The evidence from linguistic, archeological, and genetic sources suggests that the Transeurasian languages originated with millet cultivation and the early Amur gene pool in the West Liao River region. Millet farmers with Amur-related genes spread into contiguous regions across Northeast Asia during the Late Neolithic. Speakers of Proto-Transeurasian daughter branches admixed with Yellow River, western Eurasian, and Jomon populations over millennia, adding rice agriculture, western Eurasian crops, and pastoralist lifeways to the Transeurasian package.

“Taken alone, a single discipline cannot conclusively resolve the big questions surrounding language dispersal, but taken together, the three disciplines increase the credibility and validity of this scenario,” says Martine Robbeets, lead author of the study and leader of the Archaeolinguistic Research Group at the Max Planck Institute for the Science of Human History. “By aligning the evidence provided by the three disciplines, we gained a more balanced and rich understanding of Transeurasian migration than each of the three disciplines could provide us individually.”

The linguistic evidence for triangulation was derived from a new dataset of over 3,000 cognate sets representing over 250 concepts in nearly 100 Transeurasian languages. Researchers were able to construct a phylogenetic tree based on this data, which shows the roots of the Proto-Transeurasian family dating back 9,181 years to millet farmers living in the West Liao River region. The Farming Hypothesis is further supported by a small core of inherited words related to land cultivation, millets and millet agriculture, and other signs of a sedentary lifestyle.

Spread of Transeurasian languages was due to agriculture

The archaeological findings of the team also highlight the West Liao River basin, where communities began farming broomcorn millet around 9,000 years ago. A Bayesian analysis of 255 Neolithic and Bronze Age sites, including 269 directly carbon-dated cereals, revealed a cluster of related Neolithic cultures in the West Liao basin, from which two branches of millet-farming cultures separated: a Korean Chulmun branch and a branch of cultures covering the Amur, Primorye, and Liadong.

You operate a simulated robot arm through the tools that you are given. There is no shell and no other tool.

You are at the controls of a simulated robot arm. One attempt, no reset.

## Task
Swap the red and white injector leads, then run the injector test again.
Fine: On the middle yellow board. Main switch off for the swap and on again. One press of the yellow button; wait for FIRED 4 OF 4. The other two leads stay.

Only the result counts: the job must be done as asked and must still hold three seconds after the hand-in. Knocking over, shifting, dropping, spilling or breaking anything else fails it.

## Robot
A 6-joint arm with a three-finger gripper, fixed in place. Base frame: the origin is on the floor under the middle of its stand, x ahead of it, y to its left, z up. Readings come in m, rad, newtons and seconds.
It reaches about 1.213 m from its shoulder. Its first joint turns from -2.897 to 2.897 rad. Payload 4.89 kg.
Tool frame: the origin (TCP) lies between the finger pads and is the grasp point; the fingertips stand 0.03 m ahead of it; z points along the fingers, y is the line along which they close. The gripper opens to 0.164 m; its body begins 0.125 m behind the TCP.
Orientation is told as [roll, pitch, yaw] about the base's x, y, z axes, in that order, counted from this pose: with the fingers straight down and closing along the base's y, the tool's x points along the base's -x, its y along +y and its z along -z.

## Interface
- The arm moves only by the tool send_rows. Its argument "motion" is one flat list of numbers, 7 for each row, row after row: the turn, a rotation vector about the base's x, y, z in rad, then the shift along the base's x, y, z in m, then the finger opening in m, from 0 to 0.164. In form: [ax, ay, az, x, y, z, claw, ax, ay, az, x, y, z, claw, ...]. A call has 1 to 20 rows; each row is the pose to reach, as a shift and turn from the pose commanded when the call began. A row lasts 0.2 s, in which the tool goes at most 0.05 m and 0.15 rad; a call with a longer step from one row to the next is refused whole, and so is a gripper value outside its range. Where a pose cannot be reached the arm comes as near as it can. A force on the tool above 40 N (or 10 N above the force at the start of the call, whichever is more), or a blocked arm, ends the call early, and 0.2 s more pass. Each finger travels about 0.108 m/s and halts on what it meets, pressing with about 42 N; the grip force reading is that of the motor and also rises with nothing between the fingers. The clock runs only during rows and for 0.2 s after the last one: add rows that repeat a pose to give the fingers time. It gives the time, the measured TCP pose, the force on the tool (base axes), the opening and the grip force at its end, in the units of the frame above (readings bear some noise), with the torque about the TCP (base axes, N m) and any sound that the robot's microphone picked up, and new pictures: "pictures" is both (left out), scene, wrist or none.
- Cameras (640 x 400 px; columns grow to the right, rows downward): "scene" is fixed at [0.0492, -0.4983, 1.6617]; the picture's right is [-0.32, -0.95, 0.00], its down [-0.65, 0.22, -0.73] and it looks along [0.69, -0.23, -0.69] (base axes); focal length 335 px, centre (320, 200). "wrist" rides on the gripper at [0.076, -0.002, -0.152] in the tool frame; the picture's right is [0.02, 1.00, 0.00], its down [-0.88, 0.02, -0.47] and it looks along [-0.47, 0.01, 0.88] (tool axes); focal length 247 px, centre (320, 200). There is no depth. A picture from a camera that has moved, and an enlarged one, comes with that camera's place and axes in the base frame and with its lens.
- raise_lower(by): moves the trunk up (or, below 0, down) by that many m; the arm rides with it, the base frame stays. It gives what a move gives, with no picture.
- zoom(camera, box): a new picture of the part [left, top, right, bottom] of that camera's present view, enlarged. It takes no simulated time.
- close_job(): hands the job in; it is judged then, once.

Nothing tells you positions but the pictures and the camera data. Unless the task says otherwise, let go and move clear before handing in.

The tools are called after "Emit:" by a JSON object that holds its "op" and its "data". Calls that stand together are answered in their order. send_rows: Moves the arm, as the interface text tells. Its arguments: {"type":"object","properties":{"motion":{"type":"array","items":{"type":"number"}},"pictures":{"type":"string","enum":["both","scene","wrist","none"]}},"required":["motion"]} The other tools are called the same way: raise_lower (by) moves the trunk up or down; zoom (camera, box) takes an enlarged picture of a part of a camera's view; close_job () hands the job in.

Analysis paired sites in the West Liao area with Mumun sites in Korea and Yayoi sites in Japan, demonstrating the addition of rice and wheat to the agricultural package in Liadong and Shangdong in the Early Bronze Age and their subsequent transmission to the Korean Peninsula and, from there, to Japan around 3,000 years ago.

The new study also includes the first collection of ancient genomes from Korea, the Ryukyu Islands, and early cereal farmers in Japan. By combining their findings with previously published East Asian genomes, the researchers discovered a genetic component known as “Amur-like ancestry” shared by all speakers of Transeurasian languages. They were also able to confirm that the Bronze Age Yayoi period in Japan saw a massive migration from the continent at the same time as farming was introduced.

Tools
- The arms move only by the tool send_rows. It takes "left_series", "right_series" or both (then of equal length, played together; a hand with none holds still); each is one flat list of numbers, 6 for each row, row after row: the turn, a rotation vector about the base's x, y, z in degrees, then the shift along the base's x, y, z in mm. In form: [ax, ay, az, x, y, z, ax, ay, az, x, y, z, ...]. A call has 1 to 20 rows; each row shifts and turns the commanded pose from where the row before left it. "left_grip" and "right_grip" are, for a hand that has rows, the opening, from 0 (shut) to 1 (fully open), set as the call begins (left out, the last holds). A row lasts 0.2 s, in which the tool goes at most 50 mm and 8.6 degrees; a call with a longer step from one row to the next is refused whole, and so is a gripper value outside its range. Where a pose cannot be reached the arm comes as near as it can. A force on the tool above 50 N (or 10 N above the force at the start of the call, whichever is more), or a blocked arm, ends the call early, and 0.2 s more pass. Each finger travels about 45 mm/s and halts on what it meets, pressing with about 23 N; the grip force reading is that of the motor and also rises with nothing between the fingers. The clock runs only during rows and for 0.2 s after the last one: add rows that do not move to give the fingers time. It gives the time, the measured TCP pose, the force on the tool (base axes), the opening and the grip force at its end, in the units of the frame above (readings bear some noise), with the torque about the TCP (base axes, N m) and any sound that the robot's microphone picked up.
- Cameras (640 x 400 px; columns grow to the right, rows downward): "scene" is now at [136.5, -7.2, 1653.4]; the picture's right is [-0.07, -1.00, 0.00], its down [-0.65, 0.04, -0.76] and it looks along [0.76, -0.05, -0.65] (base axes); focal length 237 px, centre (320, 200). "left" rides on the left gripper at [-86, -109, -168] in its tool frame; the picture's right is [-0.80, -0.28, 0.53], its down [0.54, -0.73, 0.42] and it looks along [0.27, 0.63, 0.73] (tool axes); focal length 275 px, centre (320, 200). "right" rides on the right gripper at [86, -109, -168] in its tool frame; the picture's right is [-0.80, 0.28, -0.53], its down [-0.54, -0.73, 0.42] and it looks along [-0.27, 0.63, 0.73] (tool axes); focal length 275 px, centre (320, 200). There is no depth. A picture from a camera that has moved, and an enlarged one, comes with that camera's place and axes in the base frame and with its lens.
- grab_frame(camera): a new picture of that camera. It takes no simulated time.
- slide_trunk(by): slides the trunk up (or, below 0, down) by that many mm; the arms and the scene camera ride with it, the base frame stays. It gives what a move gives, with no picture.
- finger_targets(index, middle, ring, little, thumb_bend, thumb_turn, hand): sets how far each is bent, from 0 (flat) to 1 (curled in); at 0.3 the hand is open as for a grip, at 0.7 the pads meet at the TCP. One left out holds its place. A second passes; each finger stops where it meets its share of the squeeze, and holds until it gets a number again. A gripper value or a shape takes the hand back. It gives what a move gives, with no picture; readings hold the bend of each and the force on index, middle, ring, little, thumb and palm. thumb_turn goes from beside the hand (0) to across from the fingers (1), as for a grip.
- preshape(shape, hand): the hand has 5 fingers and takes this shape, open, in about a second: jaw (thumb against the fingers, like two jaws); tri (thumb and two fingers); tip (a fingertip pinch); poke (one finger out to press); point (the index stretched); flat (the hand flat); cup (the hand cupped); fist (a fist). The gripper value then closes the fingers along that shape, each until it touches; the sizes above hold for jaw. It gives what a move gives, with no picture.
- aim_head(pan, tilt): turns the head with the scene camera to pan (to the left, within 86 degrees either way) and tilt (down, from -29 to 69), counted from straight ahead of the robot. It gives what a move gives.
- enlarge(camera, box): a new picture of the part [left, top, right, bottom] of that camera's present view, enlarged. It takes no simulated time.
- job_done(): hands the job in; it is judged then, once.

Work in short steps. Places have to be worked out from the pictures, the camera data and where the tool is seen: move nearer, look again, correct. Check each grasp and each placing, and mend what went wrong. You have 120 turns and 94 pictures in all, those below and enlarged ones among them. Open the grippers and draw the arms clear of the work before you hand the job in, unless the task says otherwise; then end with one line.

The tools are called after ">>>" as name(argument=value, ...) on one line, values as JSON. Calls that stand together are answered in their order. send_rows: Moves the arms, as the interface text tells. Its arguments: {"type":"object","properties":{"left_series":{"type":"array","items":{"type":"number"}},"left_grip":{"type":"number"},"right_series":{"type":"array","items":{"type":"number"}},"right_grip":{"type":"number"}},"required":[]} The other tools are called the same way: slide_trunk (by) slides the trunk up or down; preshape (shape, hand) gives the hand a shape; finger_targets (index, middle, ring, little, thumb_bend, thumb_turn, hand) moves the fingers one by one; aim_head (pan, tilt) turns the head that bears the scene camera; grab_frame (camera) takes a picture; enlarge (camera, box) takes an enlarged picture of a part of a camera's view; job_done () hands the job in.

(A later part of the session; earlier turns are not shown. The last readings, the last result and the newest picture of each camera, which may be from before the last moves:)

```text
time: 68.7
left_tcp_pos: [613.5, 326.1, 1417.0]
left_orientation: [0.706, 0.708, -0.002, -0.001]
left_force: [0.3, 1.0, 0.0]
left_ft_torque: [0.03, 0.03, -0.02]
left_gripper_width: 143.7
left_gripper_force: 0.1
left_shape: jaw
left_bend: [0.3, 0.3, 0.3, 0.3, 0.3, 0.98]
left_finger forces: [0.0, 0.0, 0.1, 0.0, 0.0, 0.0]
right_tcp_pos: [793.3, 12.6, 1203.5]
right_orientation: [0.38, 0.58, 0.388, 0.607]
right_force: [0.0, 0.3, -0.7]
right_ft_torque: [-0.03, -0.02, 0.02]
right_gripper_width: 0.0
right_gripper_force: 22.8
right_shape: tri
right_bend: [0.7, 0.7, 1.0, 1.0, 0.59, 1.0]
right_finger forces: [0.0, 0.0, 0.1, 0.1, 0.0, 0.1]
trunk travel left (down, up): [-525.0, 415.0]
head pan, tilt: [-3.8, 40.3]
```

The study’s findings show that, despite millennia of extensive cultural interaction, Transeurasian languages share a common ancestor and that agriculture was a driving force in the early spread of Transeurasian speakers.

“Accepting that the roots of one’s language – and, to a lesser extent, one’s culture – lie beyond present national boundaries can necessitate a kind of reorientation of identity, and this is not always an easy step for people to take,” Robbeets says. “However, human history science demonstrates that the history of all languages, cultures, and peoples is one of extensive interaction and mixture.”

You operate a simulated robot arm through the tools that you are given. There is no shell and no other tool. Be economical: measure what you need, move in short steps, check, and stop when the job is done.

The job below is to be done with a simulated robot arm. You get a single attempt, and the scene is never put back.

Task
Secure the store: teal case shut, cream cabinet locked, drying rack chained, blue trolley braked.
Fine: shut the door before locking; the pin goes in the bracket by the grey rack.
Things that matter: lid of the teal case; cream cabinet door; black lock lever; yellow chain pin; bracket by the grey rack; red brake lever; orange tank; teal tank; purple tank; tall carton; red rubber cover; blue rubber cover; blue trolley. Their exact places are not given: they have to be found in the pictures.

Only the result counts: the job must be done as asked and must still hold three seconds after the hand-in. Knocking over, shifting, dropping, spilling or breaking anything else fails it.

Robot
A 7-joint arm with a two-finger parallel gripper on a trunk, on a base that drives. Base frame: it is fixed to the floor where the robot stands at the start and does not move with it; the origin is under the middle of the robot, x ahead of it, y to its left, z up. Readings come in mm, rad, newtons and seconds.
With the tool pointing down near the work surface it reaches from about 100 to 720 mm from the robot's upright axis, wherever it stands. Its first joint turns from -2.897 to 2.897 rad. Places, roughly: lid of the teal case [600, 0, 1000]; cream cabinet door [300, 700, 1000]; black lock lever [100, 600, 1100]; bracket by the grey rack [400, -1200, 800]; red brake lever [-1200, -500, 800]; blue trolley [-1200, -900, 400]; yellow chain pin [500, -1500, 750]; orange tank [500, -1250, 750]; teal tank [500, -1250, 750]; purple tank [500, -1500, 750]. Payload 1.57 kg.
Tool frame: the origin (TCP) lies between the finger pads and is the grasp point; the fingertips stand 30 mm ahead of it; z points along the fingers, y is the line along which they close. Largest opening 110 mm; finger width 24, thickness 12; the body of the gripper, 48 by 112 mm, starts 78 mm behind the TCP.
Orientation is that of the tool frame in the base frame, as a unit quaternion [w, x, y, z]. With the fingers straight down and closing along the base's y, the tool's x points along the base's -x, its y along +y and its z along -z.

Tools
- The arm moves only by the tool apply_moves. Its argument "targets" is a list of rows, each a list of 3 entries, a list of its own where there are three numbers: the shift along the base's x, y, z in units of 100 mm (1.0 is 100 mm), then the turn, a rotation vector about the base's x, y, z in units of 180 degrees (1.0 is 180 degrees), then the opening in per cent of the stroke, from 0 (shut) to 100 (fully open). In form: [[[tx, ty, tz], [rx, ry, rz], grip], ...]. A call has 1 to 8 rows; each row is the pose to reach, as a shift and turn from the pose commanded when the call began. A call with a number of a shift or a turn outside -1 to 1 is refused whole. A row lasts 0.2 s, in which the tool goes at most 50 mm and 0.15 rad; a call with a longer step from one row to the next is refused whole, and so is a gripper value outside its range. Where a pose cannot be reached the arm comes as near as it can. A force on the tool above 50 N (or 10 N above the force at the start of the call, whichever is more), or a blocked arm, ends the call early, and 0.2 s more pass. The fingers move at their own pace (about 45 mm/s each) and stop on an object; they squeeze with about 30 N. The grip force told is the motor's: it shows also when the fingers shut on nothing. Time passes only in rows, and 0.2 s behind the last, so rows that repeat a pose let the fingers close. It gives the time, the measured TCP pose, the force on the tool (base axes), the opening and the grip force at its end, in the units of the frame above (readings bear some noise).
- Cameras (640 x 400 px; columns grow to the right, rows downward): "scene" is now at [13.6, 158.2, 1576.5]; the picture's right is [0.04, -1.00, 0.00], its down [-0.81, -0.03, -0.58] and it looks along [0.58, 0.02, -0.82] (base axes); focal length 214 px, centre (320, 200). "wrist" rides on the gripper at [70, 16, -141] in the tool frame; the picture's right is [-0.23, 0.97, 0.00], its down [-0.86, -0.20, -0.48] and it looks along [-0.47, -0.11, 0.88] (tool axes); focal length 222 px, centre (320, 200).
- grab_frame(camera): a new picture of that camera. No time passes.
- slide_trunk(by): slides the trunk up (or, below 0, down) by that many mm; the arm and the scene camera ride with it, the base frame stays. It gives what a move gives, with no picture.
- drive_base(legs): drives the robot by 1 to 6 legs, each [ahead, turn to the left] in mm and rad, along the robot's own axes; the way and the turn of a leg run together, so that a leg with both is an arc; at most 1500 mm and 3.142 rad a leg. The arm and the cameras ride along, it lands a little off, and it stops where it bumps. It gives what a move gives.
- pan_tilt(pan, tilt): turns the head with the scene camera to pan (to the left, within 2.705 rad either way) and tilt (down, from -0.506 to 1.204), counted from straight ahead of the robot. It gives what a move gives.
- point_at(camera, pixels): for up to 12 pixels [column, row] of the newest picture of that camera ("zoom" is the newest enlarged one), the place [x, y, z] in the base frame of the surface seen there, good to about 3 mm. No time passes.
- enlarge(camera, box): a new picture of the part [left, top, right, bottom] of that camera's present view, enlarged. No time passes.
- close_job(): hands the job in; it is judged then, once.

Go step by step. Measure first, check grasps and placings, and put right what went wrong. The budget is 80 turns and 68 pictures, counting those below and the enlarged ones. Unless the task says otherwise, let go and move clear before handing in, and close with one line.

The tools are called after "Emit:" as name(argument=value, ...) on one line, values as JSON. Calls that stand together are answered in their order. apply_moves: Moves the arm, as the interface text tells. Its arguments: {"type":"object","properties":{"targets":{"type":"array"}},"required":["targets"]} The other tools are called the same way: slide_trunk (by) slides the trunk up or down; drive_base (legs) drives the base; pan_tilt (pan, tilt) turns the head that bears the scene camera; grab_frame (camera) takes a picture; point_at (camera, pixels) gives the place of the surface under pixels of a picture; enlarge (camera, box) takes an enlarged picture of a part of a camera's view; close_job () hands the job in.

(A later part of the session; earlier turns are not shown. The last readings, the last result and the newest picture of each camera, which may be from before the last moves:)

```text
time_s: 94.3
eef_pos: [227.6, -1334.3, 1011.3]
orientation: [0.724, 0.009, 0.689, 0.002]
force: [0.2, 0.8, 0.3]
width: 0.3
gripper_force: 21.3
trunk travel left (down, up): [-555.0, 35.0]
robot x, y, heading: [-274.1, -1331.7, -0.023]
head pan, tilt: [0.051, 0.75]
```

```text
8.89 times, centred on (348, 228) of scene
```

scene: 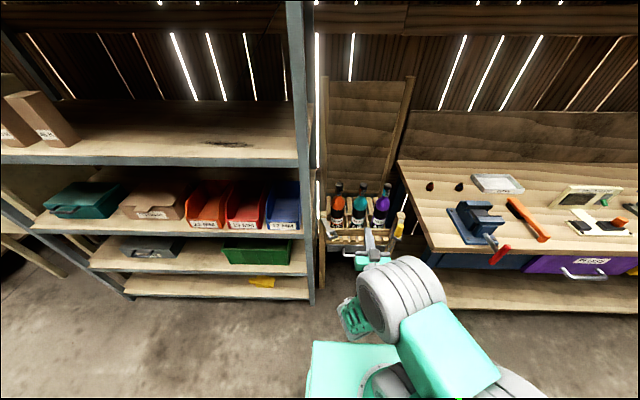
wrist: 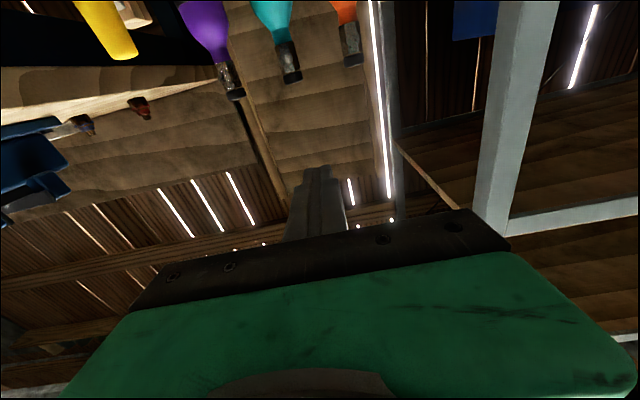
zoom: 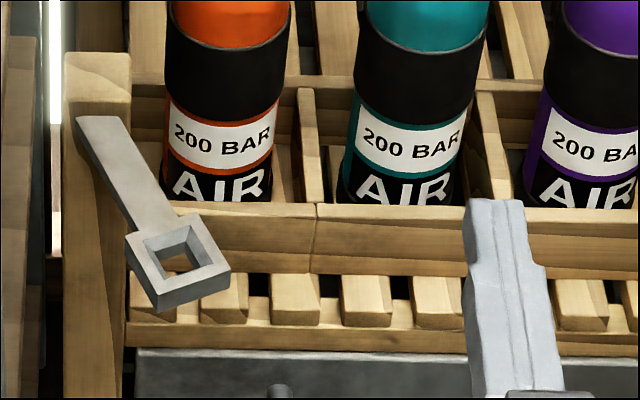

The current study demonstrates how combining linguistic, archaeological, and genetic methods can improve the credibility and validity of a hypothesis, but the authors are quick to acknowledge the need for additional research. More ancient DNA, etymological research, and archaeobotanical research will deepen our understanding of Neolithic Northeast Asian human migrations and untangle the influence of later population movements, many of which were pastoralist in nature.

“There was far more to the creation of the Transeurasian language family as a whole than just one primary Neolithic pulse of migration,” says Mark Hudson, an archaeologist with the Archaeolinguistic Research Group. “There’s still a lot to learn.”